I honestly believe that we have to have to moral and testicular fortitude to resist such cheap forms of interrogation. I honestly believe that we open minded, progressive members of a liberal, (partially) free, democratic and Western society owe it to ourselves to reject the notion that any kind of torture as an acceptable method of interrogation at every turn. Just because organised people in other parts of the world want to kill us does not mean that we should stoop to their level in a way of defending ourselves. Fire is not fought with fire, as many people would argue; it is quenched and defeated with water – its antithesis. For example, they force hostages to commit horrendously degrading acts, make them endure solitary confinement, beat and physically abuse them. So we resort to solitary confinement, sensory deprivation and water boarding. In response they begin decapitating hostages, so we incarcerate them on a desert island near Cuba and throw away the key. They line babies clothes with semtex to create mobile, remote bombs to assasinate unsuspecting victims (regretfully, this is no exagerration; this was how militants attempted to blow up the late Benazir Bhutto on the day she returned from exile to Pakistan), so what do we do in response?

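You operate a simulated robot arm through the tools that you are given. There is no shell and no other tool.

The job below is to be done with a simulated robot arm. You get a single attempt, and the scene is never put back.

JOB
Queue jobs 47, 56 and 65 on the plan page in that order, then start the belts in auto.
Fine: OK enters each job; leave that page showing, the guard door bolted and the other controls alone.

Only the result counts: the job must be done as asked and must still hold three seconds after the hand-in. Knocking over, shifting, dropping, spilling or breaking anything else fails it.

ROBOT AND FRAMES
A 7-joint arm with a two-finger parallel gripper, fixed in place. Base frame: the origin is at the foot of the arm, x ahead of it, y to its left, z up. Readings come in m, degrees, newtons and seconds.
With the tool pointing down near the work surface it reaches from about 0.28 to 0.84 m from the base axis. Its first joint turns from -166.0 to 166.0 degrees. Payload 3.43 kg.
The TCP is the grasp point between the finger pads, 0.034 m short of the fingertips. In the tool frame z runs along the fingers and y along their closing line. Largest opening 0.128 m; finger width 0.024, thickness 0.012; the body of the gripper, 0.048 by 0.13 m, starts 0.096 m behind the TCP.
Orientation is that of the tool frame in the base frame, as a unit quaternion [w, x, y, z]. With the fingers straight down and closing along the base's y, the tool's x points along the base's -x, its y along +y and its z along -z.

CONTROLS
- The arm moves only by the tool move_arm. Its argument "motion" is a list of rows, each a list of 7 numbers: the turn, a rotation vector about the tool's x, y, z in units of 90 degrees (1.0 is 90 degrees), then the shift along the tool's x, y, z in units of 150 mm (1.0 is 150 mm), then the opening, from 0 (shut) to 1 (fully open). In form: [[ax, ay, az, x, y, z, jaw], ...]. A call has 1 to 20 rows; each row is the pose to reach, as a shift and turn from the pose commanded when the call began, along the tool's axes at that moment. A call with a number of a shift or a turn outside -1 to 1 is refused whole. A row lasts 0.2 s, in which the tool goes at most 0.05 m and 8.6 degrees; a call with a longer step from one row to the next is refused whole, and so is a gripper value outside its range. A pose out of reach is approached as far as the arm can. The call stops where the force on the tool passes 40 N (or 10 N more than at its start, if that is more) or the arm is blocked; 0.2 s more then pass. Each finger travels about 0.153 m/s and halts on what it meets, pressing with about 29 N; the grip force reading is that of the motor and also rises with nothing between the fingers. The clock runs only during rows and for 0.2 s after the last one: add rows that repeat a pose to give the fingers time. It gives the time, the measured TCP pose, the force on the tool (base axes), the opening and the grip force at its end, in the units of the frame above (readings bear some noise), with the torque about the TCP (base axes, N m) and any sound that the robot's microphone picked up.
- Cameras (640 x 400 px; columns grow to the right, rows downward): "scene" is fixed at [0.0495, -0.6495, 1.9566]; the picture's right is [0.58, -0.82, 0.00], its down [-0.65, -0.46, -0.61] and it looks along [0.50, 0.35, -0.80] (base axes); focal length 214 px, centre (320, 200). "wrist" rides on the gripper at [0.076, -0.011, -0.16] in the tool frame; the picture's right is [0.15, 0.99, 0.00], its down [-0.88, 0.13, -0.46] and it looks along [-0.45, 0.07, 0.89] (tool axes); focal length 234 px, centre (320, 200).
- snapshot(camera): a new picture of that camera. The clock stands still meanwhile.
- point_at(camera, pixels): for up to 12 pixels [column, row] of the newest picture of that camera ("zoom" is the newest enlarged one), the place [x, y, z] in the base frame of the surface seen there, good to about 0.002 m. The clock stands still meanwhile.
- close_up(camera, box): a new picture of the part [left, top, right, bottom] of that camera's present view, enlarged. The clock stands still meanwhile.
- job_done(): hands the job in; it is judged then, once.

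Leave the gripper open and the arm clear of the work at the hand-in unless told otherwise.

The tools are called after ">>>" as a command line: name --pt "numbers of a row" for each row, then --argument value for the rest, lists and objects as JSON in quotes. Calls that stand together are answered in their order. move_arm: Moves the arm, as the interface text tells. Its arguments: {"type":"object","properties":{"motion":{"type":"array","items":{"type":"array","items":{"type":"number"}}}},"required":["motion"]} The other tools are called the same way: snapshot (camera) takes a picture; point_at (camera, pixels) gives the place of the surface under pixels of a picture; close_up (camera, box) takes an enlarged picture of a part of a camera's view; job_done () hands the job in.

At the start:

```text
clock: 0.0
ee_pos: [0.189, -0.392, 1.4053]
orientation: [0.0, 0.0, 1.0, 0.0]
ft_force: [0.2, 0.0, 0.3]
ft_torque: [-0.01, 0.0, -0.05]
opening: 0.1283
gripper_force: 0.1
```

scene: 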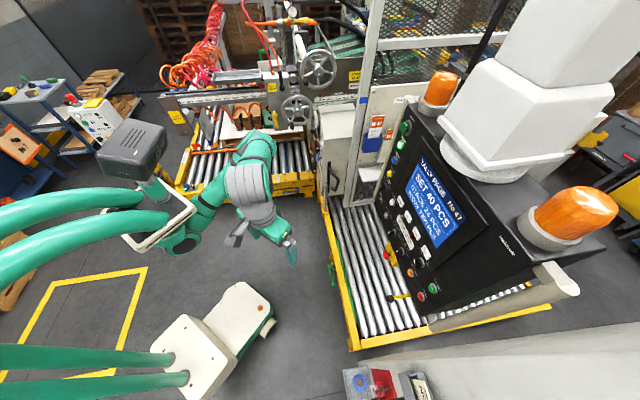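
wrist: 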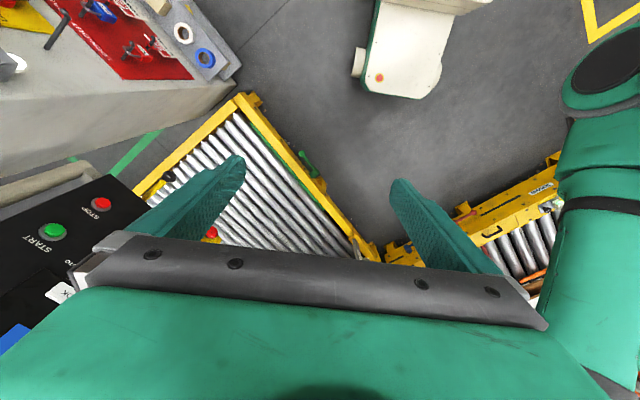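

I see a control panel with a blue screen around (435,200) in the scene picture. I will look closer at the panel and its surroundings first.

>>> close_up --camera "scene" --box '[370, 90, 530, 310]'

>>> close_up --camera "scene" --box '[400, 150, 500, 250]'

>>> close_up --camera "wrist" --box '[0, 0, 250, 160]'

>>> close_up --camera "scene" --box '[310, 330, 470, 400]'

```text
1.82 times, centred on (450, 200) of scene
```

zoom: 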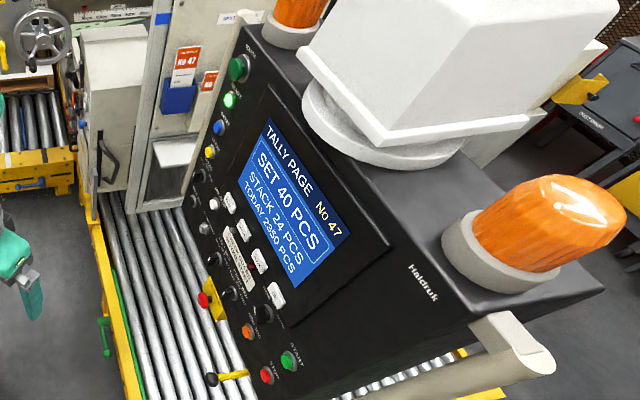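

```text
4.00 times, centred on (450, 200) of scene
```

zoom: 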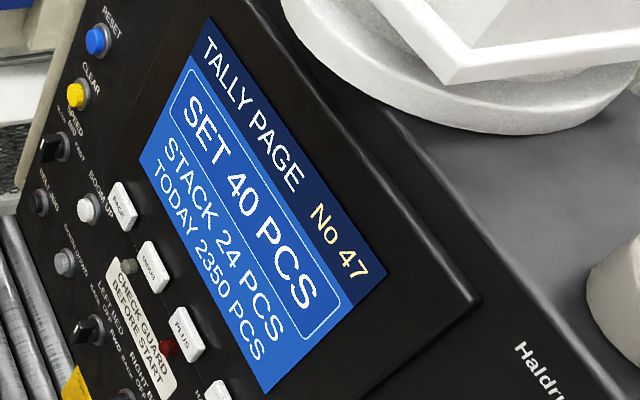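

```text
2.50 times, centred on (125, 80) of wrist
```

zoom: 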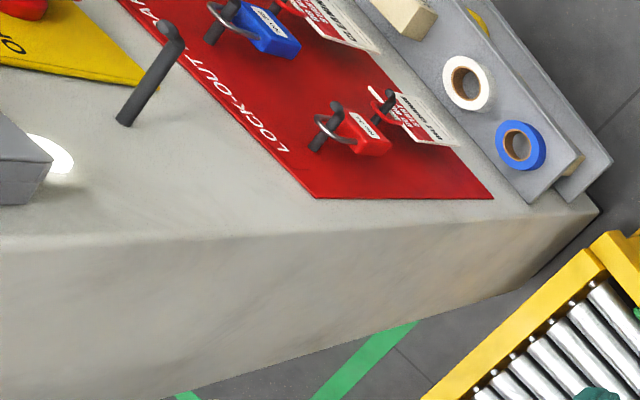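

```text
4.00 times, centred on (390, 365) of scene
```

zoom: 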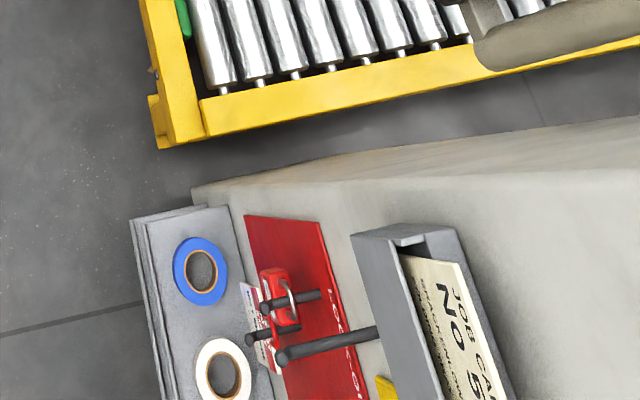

We have already lost any semblance of moral high ground, we are already plumbing the same barbaric depths that they are, so do we just carpet bomb a city? Kill all our prisoners in the most gruesome, fear inspiring way? What do we do? While this idea remains hypothetical, the events mentioned are, of course, real on both sides of the conflict. Violence only begets more violence, and the West imitating its enemies not only destroys its moral credibility, but also turns it into the exact same thing it is attempting to prevail against.

On the Western side of the torture debate, the practice of waterboarding is regularly mentioned; a process in which the victim is subjected to an experience where they believe they are drowning. The toughest suspect has lasted a little over thirty seconds under this practice before cracking, and defenders in the U.S, U.K and Israeli Governments (which have all used the practice, or information gained from the practice) have repeatedly asserted that it is not torture as it inflicts no physical injury on the victim and leaves no long lasting mental trauma. Now, in the first instance this is where the fundamental problem of the victim telling the interrogator exactly what they want to hear raises its head, as anyone who thinks they are drowning will confess to anything in order to end the ordeal (and will probably be pretty traumatized as well). But the second instance, which comes in the form of a question, is far more important, and far more revealing about the true opinion on the matter; for those who may sympathise with the concept allow yourself to answer this question: Would waterboarding - the method where you believe you are drowning and about to die - be torture if someone did it to you?

I think we both know the answer, and that is where the argument for torture – particularly water boarding - as an interrogative method crumbles. If it were done to any Westerner, civilian or military, by any Middle Eastern nation, it would be decreed as torture outright. It would be declared as brutal, cruel and horrific. There would be no shades of grey, it would be simple black and white. It was when the Nazis and the Viet Kong used it in the World War II and the Vietnam, and it still is now. Just because some prime real estate in New York was destroyed changes nothing. If you want to call yourself ‘right’, ‘good’, a ‘liberator’ and a ‘bringer of freedom’ you have to act like it. All the time.


Nothing can be more abhorrent to democracy than to imprison a person or keep him in prison because he is unpopular. This is really the test of civilization.
Winston Churchill


A patriot supports his country all the time, his Government when it deserves it.